## What you are asked to do
Report how many lines hold the word "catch"; answer with the number alone.
-- Given information start --
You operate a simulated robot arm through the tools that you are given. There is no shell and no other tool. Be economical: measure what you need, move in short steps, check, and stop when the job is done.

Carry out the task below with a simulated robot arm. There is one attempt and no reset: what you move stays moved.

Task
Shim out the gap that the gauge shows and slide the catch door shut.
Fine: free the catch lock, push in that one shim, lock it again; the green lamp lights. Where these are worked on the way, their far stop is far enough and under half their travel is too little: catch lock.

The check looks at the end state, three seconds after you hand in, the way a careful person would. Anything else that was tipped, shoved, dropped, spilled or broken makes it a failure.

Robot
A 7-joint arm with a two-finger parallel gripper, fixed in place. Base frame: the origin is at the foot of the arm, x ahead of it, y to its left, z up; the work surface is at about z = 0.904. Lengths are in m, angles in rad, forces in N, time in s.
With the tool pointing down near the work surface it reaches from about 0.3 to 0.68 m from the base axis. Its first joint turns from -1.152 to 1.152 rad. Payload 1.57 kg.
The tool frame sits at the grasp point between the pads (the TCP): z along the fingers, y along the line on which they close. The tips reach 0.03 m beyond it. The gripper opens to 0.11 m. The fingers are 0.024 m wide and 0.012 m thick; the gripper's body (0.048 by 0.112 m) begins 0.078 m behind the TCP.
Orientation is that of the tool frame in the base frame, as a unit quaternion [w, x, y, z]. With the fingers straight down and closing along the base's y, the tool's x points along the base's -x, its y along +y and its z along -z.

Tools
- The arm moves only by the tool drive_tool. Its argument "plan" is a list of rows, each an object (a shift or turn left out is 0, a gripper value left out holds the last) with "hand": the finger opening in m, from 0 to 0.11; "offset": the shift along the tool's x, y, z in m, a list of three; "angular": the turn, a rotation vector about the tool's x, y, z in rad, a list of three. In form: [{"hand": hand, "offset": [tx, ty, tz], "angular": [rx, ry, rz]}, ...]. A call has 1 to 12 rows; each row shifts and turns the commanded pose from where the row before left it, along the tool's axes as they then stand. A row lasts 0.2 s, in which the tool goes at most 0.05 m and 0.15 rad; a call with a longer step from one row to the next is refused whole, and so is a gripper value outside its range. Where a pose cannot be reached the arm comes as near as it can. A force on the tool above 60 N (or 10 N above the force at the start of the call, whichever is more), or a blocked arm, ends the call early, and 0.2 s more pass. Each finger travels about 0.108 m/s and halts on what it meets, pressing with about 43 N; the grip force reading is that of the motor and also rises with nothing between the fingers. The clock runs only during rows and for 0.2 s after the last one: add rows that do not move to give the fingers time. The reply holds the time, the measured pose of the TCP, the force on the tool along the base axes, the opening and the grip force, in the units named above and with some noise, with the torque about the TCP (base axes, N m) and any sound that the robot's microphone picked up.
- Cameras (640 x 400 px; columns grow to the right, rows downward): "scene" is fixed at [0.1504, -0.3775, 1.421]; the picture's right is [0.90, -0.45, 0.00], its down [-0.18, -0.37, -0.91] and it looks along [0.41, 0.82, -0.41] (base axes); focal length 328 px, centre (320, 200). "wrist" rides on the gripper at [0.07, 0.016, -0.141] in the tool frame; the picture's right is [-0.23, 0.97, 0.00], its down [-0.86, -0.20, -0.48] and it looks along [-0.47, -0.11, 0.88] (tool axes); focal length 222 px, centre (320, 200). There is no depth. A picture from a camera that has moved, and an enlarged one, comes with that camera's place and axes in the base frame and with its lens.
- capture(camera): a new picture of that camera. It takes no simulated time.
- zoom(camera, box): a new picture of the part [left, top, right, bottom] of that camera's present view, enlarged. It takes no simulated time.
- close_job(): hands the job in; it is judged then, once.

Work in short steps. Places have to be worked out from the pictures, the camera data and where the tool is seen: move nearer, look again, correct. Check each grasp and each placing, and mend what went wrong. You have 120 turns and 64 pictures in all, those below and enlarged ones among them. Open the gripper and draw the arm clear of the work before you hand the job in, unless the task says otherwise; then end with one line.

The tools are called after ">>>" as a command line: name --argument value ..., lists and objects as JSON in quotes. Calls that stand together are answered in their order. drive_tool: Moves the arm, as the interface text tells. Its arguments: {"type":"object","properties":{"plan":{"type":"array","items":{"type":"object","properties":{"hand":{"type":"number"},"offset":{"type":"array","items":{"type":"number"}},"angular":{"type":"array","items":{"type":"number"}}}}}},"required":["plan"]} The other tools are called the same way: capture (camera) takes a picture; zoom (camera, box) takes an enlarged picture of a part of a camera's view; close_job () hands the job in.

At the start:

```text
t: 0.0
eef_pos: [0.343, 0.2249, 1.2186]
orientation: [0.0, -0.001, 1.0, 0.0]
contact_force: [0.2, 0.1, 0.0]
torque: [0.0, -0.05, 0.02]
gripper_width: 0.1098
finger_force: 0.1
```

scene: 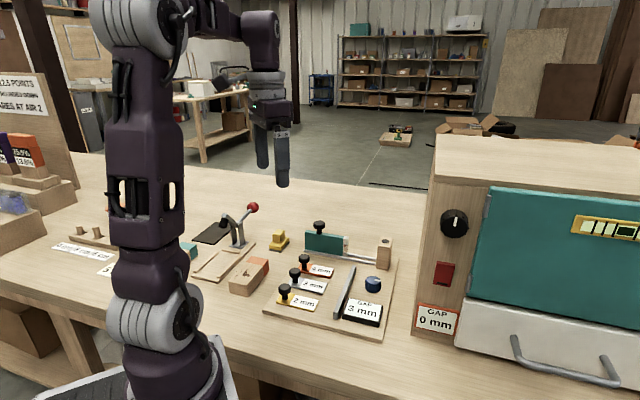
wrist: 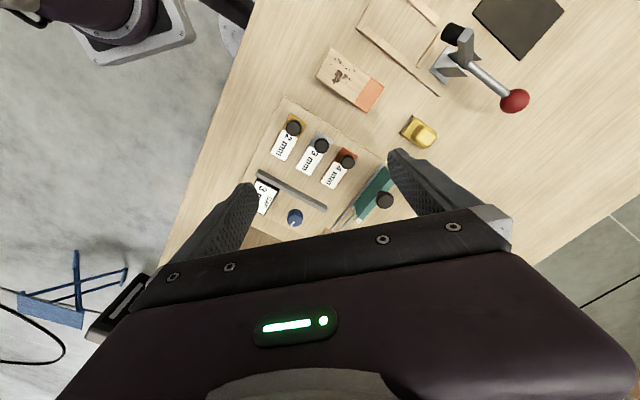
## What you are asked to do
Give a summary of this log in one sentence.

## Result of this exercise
-- Given information end --
## Result of this exercise
2